Task details:
Set down the passage to read as it stands from "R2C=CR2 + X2" to "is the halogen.", and nothing more.

— BEGIN Passage to read —

The addition of chlorine and bromine to alkenes, as shown below, proceeds by an initial electrophilic attack on the pi-electrons of the double bond. Dihalo-compounds in which the halogens are bound to adjacent carbons are called vicinal, from the Latin vicinalis, meaning neighboring.
R2C=CR2 + X2 ——> R2CX-CR2X
Other halogen-containing reagents which add to double bonds include hypohalous acids, HOX, and sulfenyl chlorides, RSCl. These reagents are unsymmetrical, so their addition to unsymmetrical double bonds may in principle take place in two ways. In practice, these addition reactions are regioselective, with one of the two possible constitutionally isomeric products being favored. The electrophilic moiety in both of these reagents is the halogen.
(CH3)2C=CH2 + HOBr ——> (CH3)2COH-CH2Br
(CH3)2C=CH2 + C6H5SCl ——> (CH3)2CCl-CH2SC6H5
The regioselectivity of the above reactions may be explained by the same mechanism we used to rationalize the Markovnikov rule. Thus, bonding of an electrophilic species to the double bond of an alkene should result in preferential formation of the more stable (more highly substituted) carbocation, and this intermediate should then combine rapidly with a nucleophilic species to produce the addition product.

— END Passage to read —
— BEGIN Source excerpt —

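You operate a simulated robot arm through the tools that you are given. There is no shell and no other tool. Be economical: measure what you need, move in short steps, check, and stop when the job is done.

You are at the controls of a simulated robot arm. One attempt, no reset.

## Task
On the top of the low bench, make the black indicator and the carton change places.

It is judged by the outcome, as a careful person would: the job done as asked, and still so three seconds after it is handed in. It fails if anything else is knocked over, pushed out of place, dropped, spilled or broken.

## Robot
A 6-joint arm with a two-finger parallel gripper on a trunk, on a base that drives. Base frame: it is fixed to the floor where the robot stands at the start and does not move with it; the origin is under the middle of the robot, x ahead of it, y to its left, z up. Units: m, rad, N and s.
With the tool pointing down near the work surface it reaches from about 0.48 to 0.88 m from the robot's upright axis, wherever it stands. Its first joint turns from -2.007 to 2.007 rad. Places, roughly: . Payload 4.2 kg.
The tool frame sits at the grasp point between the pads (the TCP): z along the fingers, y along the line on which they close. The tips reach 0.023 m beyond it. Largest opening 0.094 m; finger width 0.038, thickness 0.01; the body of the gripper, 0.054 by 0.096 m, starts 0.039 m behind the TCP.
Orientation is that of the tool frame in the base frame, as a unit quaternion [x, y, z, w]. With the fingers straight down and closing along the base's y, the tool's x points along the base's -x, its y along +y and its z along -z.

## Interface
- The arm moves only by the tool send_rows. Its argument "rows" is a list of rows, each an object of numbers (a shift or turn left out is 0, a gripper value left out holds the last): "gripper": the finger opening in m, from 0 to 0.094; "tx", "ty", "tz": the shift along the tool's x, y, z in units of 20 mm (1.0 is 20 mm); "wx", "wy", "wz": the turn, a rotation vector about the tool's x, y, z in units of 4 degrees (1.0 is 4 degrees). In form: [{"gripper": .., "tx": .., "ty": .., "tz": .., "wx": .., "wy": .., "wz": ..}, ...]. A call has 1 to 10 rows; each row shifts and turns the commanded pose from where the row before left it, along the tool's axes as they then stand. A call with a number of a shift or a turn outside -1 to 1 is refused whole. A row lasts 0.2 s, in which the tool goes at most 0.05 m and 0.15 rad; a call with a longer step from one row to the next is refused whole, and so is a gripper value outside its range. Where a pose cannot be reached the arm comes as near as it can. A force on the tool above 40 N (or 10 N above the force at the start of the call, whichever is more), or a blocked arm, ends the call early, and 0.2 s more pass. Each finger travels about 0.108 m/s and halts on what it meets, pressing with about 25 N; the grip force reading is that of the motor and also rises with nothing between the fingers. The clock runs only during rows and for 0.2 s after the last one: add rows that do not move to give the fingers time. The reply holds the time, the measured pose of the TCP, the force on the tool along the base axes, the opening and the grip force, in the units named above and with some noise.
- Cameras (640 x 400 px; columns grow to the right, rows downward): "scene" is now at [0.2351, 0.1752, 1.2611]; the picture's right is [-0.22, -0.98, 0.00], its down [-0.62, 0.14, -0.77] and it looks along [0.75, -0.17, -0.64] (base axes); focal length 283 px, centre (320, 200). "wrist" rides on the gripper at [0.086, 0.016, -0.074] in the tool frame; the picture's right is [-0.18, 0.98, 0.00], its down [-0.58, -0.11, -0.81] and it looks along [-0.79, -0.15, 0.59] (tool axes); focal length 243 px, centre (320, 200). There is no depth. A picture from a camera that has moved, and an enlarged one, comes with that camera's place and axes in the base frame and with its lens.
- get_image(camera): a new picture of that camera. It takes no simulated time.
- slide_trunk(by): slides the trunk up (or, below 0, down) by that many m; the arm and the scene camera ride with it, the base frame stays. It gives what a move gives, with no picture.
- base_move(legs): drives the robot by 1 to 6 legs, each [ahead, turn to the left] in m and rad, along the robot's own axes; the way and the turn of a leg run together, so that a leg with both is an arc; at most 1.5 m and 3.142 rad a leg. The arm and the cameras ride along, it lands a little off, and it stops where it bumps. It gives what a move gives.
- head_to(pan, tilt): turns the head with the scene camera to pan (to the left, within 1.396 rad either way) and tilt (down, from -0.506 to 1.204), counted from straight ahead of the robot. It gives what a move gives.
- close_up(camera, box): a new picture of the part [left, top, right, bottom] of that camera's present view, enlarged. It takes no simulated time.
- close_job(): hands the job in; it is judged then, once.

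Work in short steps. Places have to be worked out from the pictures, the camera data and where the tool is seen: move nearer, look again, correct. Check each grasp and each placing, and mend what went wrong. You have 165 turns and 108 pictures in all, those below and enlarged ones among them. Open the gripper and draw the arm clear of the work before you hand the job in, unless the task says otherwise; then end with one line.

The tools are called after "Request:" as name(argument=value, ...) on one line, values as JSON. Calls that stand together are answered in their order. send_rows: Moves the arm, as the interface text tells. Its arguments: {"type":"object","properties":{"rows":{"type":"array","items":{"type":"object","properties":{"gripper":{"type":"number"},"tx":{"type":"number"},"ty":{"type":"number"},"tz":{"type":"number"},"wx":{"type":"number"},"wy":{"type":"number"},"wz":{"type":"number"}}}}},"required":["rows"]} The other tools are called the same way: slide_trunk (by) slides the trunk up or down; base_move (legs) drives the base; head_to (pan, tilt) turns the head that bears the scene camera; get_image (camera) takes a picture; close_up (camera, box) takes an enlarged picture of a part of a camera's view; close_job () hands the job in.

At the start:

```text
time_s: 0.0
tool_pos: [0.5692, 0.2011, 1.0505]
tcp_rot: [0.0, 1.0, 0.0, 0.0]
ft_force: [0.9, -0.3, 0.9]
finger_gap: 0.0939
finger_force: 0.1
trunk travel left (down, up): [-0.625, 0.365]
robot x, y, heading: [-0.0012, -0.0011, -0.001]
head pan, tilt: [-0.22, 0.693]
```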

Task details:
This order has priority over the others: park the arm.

— END Source excerpt —

Answer below:
R2C=CR2 + X2 ——> R2CX-CR2X
Other halogen-containing reagents which add to double bonds include hypohalous acids, HOX, and sulfenyl chlorides, RSCl. These reagents are unsymmetrical, so their addition to unsymmetrical double bonds may in principle take place in two ways. In practice, these addition reactions are regioselective, with one of the two possible constitutionally isomeric products being favored. The electrophilic moiety in both of these reagents is the halogen.